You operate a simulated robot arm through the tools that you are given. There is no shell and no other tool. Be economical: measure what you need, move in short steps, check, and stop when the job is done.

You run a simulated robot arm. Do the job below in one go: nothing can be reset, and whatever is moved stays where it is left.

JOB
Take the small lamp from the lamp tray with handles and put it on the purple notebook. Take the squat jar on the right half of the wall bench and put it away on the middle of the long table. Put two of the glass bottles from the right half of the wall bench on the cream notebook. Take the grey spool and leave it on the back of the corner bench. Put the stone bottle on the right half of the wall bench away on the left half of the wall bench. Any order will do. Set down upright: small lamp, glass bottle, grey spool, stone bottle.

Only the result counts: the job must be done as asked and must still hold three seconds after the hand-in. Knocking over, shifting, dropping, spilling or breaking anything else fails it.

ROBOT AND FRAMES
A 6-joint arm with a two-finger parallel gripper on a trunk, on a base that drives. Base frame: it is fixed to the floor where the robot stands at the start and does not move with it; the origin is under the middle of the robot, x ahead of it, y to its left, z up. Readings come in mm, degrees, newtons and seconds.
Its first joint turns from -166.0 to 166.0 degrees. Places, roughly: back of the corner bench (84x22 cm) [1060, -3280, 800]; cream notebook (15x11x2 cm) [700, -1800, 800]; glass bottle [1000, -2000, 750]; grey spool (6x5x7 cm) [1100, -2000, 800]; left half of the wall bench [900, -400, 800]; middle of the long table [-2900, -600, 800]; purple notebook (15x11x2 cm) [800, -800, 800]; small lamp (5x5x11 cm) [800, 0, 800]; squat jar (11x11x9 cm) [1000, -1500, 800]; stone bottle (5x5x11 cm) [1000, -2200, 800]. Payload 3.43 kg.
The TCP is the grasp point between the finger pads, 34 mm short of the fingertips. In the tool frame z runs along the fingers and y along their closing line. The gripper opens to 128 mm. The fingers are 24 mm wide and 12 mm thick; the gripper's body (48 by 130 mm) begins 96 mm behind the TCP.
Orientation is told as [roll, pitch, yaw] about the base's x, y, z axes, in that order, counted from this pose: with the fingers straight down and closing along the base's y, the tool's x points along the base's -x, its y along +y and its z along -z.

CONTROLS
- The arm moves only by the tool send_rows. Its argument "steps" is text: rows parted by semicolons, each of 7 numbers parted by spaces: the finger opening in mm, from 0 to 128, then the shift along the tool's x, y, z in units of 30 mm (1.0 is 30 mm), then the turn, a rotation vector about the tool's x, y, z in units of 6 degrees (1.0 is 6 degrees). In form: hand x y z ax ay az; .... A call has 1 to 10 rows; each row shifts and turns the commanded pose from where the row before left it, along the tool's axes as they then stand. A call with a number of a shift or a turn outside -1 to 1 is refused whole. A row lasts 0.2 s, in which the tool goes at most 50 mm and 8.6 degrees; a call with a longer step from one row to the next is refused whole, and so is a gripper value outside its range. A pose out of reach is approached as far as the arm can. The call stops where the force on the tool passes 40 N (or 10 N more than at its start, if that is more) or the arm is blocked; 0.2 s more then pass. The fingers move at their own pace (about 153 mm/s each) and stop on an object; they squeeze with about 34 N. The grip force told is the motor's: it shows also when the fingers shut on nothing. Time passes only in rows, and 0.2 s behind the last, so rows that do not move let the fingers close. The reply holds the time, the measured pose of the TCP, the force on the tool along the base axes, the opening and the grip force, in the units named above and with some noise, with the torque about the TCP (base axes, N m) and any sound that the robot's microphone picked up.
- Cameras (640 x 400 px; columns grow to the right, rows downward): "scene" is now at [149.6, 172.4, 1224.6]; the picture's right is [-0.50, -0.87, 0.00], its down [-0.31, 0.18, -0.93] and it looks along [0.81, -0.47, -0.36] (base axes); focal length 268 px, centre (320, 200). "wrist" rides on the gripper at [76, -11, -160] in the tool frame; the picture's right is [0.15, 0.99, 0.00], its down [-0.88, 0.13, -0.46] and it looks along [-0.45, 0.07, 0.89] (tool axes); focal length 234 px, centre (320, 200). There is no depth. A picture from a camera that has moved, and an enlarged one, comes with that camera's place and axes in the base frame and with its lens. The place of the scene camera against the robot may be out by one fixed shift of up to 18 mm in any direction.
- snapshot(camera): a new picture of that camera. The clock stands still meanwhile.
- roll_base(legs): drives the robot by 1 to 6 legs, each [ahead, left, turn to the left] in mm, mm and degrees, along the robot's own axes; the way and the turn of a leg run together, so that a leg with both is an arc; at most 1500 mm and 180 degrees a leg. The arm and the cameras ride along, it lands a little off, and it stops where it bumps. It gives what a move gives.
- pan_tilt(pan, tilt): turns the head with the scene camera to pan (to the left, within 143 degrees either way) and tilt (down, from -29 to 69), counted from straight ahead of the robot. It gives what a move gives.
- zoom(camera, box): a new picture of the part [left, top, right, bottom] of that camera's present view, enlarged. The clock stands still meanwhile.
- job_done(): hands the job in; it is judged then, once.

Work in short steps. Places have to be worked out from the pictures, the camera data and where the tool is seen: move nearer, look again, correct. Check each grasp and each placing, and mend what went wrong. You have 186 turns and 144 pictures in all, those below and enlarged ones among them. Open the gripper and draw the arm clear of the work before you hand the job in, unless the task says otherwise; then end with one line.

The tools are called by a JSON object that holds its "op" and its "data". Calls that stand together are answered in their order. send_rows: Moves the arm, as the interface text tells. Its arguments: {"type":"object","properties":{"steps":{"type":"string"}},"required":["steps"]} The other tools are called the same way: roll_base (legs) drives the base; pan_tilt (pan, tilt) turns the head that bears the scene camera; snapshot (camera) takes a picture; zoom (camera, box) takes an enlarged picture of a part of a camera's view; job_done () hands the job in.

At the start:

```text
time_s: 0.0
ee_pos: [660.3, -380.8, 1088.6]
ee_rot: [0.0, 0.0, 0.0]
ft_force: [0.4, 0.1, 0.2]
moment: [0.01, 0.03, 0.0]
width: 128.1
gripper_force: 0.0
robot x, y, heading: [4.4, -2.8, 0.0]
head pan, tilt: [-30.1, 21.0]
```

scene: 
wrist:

——————

Stated task
Copy exactly the lines above, from the one containing "- zoom(camera, box): a" through the very last line.

The response
- zoom(camera, box): a new picture of the part [left, top, right, bottom] of that camera's present view, enlarged. The clock stands still meanwhile.
- job_done(): hands the job in; it is judged then, once.

Work in short steps. Places have to be worked out from the pictures, the camera data and where the tool is seen: move nearer, look again, correct. Check each grasp and each placing, and mend what went wrong. You have 186 turns and 144 pictures in all, those below and enlarged ones among them. Open the gripper and draw the arm clear of the work before you hand the job in, unless the task says otherwise; then end with one line.

The tools are called by a JSON object that holds its "op" and its "data". Calls that stand together are answered in their order. send_rows: Moves the arm, as the interface text tells. Its arguments: {"type":"object","properties":{"steps":{"type":"string"}},"required":["steps"]} The other tools are called the same way: roll_base (legs) drives the base; pan_tilt (pan, tilt) turns the head that bears the scene camera; snapshot (camera) takes a picture; zoom (camera, box) takes an enlarged picture of a part of a camera's view; job_done () hands the job in.

At the start:

```text
time_s: 0.0
ee_pos: [660.3, -380.8, 1088.6]
ee_rot: [0.0, 0.0, 0.0]
ft_force: [0.4, 0.1, 0.2]
moment: [0.01, 0.03, 0.0]
width: 128.1
gripper_force: 0.0
robot x, y, heading: [4.4, -2.8, 0.0]
head pan, tilt: [-30.1, 21.0]
```

scene: 
wrist:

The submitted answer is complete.